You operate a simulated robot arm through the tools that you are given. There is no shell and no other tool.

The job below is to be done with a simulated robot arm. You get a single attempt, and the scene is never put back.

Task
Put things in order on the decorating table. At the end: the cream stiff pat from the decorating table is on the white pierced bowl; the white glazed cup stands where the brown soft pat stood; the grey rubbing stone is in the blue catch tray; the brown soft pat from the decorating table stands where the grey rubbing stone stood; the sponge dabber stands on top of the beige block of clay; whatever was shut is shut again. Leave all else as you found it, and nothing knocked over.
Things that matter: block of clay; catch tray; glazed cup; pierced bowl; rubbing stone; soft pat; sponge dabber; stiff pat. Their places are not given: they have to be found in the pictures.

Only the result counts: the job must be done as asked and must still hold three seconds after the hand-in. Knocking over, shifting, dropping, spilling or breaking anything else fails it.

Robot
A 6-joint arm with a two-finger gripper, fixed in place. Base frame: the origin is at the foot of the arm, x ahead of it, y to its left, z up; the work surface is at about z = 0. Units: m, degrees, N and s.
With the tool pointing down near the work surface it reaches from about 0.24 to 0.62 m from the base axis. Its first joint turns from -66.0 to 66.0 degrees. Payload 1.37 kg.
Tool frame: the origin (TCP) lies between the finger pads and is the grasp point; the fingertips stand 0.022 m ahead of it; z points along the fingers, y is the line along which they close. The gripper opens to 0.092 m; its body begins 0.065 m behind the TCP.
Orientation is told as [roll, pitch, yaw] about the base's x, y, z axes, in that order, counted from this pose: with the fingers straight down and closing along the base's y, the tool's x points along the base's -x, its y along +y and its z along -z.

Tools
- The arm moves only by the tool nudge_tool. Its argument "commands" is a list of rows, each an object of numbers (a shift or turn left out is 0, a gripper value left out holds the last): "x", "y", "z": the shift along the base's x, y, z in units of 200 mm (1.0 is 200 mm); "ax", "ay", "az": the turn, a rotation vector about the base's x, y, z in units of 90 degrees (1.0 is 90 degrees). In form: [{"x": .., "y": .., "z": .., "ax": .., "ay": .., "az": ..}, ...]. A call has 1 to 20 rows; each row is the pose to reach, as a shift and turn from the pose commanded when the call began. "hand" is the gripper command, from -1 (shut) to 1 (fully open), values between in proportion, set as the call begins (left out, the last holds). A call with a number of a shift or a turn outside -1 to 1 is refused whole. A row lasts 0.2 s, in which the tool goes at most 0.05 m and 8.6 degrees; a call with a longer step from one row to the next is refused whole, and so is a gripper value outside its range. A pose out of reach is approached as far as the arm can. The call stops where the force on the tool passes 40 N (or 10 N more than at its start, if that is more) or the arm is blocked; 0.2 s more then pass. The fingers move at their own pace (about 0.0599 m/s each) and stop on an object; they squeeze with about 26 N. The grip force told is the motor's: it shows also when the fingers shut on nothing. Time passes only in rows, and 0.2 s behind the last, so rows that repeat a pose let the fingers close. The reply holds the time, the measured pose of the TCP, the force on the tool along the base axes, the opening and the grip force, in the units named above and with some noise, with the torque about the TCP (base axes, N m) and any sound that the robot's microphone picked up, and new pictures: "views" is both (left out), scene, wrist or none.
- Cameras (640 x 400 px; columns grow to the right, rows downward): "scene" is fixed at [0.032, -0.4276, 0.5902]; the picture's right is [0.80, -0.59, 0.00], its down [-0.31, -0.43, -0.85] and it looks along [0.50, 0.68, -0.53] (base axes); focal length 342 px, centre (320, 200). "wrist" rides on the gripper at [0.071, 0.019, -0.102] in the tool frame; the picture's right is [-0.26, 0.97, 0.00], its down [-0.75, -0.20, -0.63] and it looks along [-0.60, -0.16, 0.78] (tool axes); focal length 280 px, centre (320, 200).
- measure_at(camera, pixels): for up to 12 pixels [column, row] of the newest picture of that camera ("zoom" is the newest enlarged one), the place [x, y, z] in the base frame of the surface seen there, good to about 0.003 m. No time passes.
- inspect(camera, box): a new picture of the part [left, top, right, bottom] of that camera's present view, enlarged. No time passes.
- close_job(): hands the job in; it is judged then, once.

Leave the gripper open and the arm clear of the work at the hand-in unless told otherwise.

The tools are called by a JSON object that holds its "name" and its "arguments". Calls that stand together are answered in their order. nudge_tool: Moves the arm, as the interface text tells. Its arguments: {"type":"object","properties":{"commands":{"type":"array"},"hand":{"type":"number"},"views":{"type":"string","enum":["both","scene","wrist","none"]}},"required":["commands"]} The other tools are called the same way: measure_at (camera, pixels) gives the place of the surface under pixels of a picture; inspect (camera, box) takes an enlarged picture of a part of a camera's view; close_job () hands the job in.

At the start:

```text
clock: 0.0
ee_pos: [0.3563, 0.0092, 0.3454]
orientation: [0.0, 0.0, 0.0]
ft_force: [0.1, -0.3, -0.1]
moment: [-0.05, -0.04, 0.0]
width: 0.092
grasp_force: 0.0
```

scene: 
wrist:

--------------------------------

Write the material out again word for word.

You operate a simulated robot arm through the tools that you are given. There is no shell and no other tool.

The job below is to be done with a simulated robot arm. You get a single attempt, and the scene is never put back.

Task
Put things in order on the decorating table. At the end: the cream stiff pat from the decorating table is on the white pierced bowl; the white glazed cup stands where the brown soft pat stood; the grey rubbing stone is in the blue catch tray; the brown soft pat from the decorating table stands where the grey rubbing stone stood; the sponge dabber stands on top of the beige block of clay; whatever was shut is shut again. Leave all else as you found it, and nothing knocked over.
Things that matter: block of clay; catch tray; glazed cup; pierced bowl; rubbing stone; soft pat; sponge dabber; stiff pat. Their places are not given: they have to be found in the pictures.

Only the result counts: the job must be done as asked and must still hold three seconds after the hand-in. Knocking over, shifting, dropping, spilling or breaking anything else fails it.

Robot
A 6-joint arm with a two-finger gripper, fixed in place. Base frame: the origin is at the foot of the arm, x ahead of it, y to its left, z up; the work surface is at about z = 0. Units: m, degrees, N and s.
With the tool pointing down near the work surface it reaches from about 0.24 to 0.62 m from the base axis. Its first joint turns from -66.0 to 66.0 degrees. Payload 1.37 kg.
Tool frame: the origin (TCP) lies between the finger pads and is the grasp point; the fingertips stand 0.022 m ahead of it; z points along the fingers, y is the line along which they close. The gripper opens to 0.092 m; its body begins 0.065 m behind the TCP.
Orientation is told as [roll, pitch, yaw] about the base's x, y, z axes, in that order, counted from this pose: with the fingers straight down and closing along the base's y, the tool's x points along the base's -x, its y along +y and its z along -z.

Tools
- The arm moves only by the tool nudge_tool. Its argument "commands" is a list of rows, each an object of numbers (a shift or turn left out is 0, a gripper value left out holds the last): "x", "y", "z": the shift along the base's x, y, z in units of 200 mm (1.0 is 200 mm); "ax", "ay", "az": the turn, a rotation vector about the base's x, y, z in units of 90 degrees (1.0 is 90 degrees). In form: [{"x": .., "y": .., "z": .., "ax": .., "ay": .., "az": ..}, ...]. A call has 1 to 20 rows; each row is the pose to reach, as a shift and turn from the pose commanded when the call began. "hand" is the gripper command, from -1 (shut) to 1 (fully open), values between in proportion, set as the call begins (left out, the last holds). A call with a number of a shift or a turn outside -1 to 1 is refused whole. A row lasts 0.2 s, in which the tool goes at most 0.05 m and 8.6 degrees; a call with a longer step from one row to the next is refused whole, and so is a gripper value outside its range. A pose out of reach is approached as far as the arm can. The call stops where the force on the tool passes 40 N (or 10 N more than at its start, if that is more) or the arm is blocked; 0.2 s more then pass. The fingers move at their own pace (about 0.0599 m/s each) and stop on an object; they squeeze with about 26 N. The grip force told is the motor's: it shows also when the fingers shut on nothing. Time passes only in rows, and 0.2 s behind the last, so rows that repeat a pose let the fingers close. The reply holds the time, the measured pose of the TCP, the force on the tool along the base axes, the opening and the grip force, in the units named above and with some noise, with the torque about the TCP (base axes, N m) and any sound that the robot's microphone picked up, and new pictures: "views" is both (left out), scene, wrist or none.
- Cameras (640 x 400 px; columns grow to the right, rows downward): "scene" is fixed at [0.032, -0.4276, 0.5902]; the picture's right is [0.80, -0.59, 0.00], its down [-0.31, -0.43, -0.85] and it looks along [0.50, 0.68, -0.53] (base axes); focal length 342 px, centre (320, 200). "wrist" rides on the gripper at [0.071, 0.019, -0.102] in the tool frame; the picture's right is [-0.26, 0.97, 0.00], its down [-0.75, -0.20, -0.63] and it looks along [-0.60, -0.16, 0.78] (tool axes); focal length 280 px, centre (320, 200).
- measure_at(camera, pixels): for up to 12 pixels [column, row] of the newest picture of that camera ("zoom" is the newest enlarged one), the place [x, y, z] in the base frame of the surface seen there, good to about 0.003 m. No time passes.
- inspect(camera, box): a new picture of the part [left, top, right, bottom] of that camera's present view, enlarged. No time passes.
- close_job(): hands the job in; it is judged then, once.

Leave the gripper open and the arm clear of the work at the hand-in unless told otherwise.

The tools are called by a JSON object that holds its "name" and its "arguments". Calls that stand together are answered in their order. nudge_tool: Moves the arm, as the interface text tells. Its arguments: {"type":"object","properties":{"commands":{"type":"array"},"hand":{"type":"number"},"views":{"type":"string","enum":["both","scene","wrist","none"]}},"required":["commands"]} The other tools are called the same way: measure_at (camera, pixels) gives the place of the surface under pixels of a picture; inspect (camera, box) takes an enlarged picture of a part of a camera's view; close_job () hands the job in.

At the start:

```text
clock: 0.0
ee_pos: [0.3563, 0.0092, 0.3454]
orientation: [0.0, 0.0, 0.0]
ft_force: [0.1, -0.3, -0.1]
moment: [-0.05, -0.04, 0.0]
width: 0.092
grasp_force: 0.0
```

scene: 
wrist:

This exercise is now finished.